**MATERIAL PROVIDED**
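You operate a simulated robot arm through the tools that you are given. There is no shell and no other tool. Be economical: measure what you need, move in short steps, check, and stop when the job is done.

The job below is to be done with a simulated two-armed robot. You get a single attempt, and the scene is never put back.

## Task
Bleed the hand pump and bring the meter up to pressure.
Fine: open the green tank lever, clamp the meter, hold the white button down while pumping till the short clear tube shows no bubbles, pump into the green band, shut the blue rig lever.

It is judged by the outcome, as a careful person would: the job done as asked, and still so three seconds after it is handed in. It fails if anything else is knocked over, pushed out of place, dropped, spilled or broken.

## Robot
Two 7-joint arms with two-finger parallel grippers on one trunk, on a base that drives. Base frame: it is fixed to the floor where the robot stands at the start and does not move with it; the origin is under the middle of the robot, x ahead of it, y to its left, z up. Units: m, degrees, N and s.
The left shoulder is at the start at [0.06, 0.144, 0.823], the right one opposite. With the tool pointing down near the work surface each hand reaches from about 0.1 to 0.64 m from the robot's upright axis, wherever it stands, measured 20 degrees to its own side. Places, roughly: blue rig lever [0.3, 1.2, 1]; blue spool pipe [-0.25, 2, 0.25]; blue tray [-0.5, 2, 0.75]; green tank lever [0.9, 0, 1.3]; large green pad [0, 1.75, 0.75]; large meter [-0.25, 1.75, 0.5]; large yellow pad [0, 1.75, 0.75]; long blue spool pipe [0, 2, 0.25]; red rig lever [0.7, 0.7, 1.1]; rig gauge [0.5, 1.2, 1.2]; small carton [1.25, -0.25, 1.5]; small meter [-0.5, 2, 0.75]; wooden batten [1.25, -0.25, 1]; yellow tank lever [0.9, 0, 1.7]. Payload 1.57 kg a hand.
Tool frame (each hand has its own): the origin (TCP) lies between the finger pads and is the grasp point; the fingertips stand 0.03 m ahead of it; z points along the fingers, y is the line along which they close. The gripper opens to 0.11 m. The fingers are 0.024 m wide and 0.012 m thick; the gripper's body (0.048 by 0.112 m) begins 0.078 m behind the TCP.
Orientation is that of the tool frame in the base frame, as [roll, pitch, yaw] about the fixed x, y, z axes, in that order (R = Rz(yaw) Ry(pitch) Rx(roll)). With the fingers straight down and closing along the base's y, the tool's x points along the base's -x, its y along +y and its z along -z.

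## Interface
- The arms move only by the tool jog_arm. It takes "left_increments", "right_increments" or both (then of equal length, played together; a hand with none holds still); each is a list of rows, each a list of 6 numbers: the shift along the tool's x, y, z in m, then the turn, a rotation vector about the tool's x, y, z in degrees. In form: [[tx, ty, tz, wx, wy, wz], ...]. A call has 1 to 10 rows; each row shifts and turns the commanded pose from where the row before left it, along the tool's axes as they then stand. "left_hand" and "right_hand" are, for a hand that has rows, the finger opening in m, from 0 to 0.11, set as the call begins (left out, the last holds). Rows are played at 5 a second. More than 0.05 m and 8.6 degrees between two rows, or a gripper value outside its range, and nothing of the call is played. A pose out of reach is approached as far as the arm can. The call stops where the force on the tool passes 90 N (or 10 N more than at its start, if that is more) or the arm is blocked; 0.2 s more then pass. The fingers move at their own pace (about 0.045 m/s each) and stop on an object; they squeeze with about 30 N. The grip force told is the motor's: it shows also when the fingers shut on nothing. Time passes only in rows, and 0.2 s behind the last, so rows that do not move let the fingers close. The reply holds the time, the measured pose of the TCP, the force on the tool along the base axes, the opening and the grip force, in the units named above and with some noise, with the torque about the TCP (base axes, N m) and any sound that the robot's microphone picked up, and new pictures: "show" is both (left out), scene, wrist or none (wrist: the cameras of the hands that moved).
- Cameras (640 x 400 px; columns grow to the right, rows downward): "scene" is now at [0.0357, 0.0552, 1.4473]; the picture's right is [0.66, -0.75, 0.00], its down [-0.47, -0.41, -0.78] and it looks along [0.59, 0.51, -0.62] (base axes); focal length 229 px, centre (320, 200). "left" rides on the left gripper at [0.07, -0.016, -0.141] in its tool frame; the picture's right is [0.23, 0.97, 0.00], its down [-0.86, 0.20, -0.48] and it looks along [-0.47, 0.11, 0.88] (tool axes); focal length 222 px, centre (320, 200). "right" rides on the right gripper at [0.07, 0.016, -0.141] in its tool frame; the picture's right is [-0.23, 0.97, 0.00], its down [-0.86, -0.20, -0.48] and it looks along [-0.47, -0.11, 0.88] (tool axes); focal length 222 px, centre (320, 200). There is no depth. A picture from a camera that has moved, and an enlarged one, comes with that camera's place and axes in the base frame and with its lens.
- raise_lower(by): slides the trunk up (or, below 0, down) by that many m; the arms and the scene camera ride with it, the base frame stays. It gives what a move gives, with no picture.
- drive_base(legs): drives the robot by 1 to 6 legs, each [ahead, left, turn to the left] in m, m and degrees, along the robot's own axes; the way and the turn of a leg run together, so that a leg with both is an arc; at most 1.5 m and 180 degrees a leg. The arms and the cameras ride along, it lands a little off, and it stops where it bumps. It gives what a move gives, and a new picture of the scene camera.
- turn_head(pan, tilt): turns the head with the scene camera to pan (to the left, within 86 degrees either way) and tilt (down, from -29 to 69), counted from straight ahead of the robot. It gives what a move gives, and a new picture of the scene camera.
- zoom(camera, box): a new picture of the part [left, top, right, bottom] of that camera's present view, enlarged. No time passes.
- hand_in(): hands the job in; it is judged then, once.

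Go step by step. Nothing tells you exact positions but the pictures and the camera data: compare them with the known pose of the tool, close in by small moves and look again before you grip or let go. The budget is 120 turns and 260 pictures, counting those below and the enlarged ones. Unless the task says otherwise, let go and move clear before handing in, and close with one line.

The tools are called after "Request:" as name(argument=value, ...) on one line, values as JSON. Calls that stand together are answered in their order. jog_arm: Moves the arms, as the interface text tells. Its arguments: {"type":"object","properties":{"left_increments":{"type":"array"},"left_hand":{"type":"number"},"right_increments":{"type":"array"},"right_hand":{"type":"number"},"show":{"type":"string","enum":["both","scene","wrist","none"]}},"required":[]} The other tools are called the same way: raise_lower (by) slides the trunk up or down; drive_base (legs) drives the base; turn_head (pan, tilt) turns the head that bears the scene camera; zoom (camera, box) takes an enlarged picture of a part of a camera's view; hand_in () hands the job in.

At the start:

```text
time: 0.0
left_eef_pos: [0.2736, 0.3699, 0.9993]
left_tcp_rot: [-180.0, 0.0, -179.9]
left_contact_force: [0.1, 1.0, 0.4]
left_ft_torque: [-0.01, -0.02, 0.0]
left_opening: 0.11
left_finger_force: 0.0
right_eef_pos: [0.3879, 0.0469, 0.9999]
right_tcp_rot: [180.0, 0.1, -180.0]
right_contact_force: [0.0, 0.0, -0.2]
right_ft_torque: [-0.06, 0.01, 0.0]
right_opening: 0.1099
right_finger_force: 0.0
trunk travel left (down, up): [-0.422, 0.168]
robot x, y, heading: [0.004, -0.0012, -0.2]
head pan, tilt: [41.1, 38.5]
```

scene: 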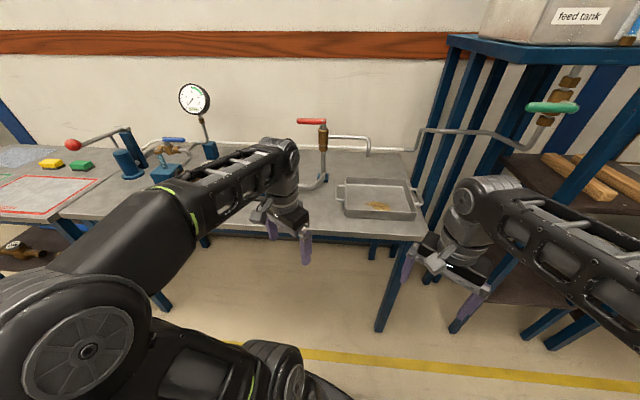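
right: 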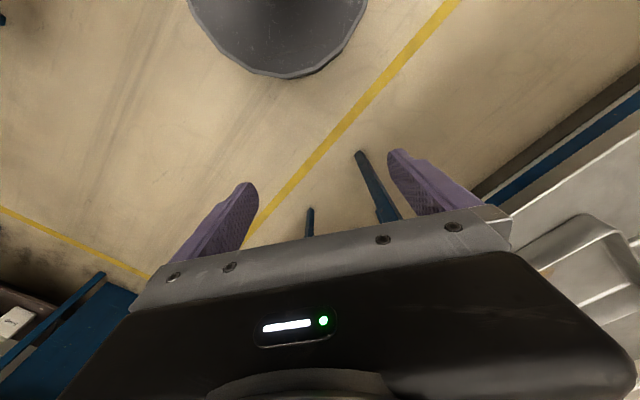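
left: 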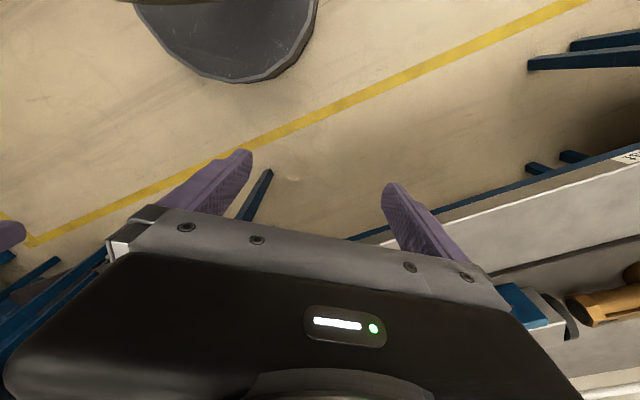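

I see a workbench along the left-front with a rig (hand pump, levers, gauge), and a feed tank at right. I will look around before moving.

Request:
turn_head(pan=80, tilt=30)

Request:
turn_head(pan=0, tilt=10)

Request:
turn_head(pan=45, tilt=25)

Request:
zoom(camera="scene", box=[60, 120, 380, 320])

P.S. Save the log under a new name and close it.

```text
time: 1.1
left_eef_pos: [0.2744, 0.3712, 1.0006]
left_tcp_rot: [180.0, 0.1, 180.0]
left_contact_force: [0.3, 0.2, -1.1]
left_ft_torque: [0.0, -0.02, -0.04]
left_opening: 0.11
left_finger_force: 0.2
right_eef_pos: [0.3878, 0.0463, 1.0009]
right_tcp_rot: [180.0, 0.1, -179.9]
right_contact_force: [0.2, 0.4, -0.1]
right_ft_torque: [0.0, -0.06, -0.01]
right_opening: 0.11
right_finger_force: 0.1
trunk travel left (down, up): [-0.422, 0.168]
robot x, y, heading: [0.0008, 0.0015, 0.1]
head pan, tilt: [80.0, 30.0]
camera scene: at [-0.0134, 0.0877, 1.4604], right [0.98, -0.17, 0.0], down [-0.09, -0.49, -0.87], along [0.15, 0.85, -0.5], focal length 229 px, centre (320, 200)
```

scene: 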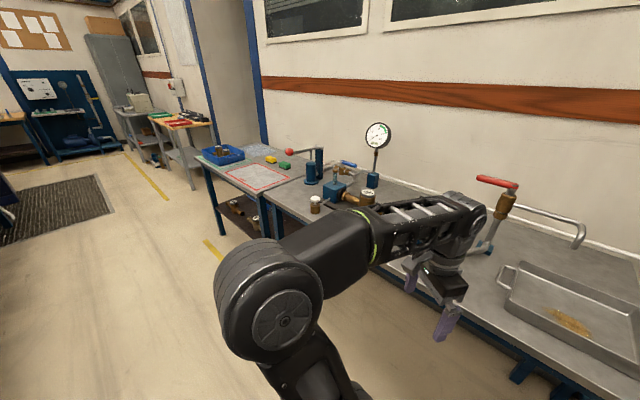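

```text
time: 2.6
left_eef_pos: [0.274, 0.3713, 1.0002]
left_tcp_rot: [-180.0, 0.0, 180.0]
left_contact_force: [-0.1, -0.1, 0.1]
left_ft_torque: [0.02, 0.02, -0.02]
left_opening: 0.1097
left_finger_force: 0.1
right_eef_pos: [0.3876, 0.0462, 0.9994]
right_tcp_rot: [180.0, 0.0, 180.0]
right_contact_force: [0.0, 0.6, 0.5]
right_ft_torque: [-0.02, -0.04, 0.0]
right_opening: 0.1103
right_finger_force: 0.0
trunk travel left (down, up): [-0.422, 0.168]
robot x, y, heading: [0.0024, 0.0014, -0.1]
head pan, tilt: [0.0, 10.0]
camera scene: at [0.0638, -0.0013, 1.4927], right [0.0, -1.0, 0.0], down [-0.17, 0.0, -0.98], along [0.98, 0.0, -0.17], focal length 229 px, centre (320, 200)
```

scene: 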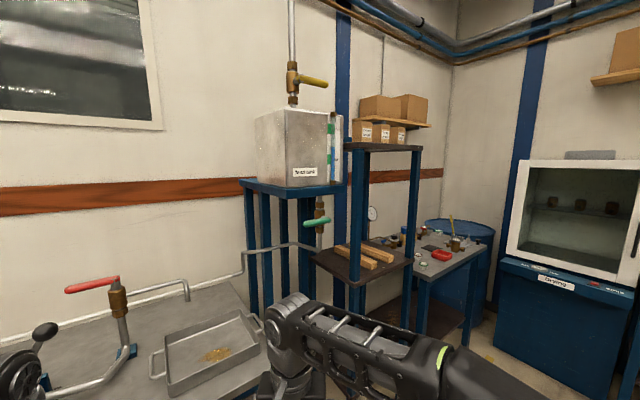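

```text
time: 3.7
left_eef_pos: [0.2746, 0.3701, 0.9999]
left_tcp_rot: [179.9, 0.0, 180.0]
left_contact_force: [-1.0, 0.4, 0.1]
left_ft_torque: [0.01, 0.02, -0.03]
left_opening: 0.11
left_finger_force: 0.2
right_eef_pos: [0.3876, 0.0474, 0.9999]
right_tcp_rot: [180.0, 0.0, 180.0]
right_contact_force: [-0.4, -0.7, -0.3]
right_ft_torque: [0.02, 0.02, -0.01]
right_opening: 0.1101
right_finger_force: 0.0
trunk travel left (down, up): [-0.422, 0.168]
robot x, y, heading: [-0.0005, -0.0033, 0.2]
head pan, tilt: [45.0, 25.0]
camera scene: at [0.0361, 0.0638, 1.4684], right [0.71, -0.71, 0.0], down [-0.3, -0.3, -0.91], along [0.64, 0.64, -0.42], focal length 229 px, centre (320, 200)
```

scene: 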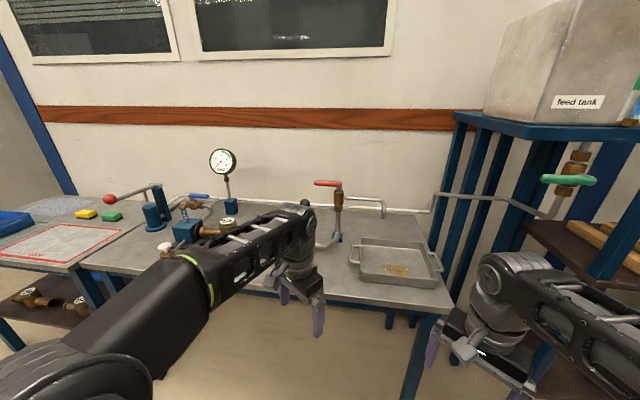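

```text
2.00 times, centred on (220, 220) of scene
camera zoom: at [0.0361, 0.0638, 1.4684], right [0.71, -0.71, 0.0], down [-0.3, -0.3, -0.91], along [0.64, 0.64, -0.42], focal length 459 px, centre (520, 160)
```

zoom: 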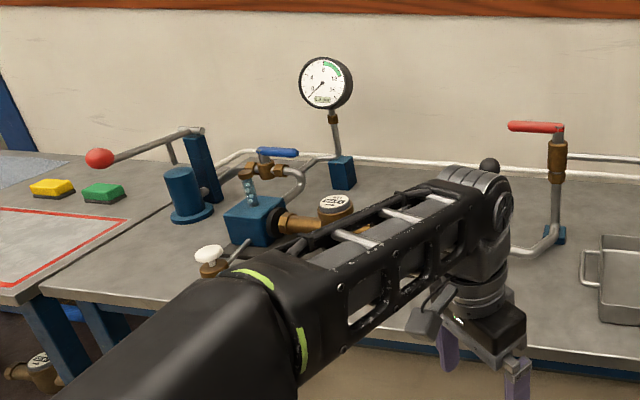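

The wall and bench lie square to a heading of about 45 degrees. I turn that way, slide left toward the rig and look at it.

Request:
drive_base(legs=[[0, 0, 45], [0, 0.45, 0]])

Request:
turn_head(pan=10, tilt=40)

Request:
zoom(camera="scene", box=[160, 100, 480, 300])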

**CHALLENGE**
Your output must be the lines of the material above, from the first through the line that contains "Two 7-joint arms", copied exactly. Include both endpoints and nothing else.

**COMPLETED EXERCISE**
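You operate a simulated robot arm through the tools that you are given. There is no shell and no other tool. Be economical: measure what you need, move in short steps, check, and stop when the job is done.

The job below is to be done with a simulated two-armed robot. You get a single attempt, and the scene is never put back.

## Task
Bleed the hand pump and bring the meter up to pressure.
Fine: open the green tank lever, clamp the meter, hold the white button down while pumping till the short clear tube shows no bubbles, pump into the green band, shut the blue rig lever.

It is judged by the outcome, as a careful person would: the job done as asked, and still so three seconds after it is handed in. It fails if anything else is knocked over, pushed out of place, dropped, spilled or broken.

## Robot
Two 7-joint arms with two-finger parallel grippers on one trunk, on a base that drives. Base frame: it is fixed to the floor where the robot stands at the start and does not move with it; the origin is under the middle of the robot, x ahead of it, y to its left, z up. Units: m, degrees, N and s.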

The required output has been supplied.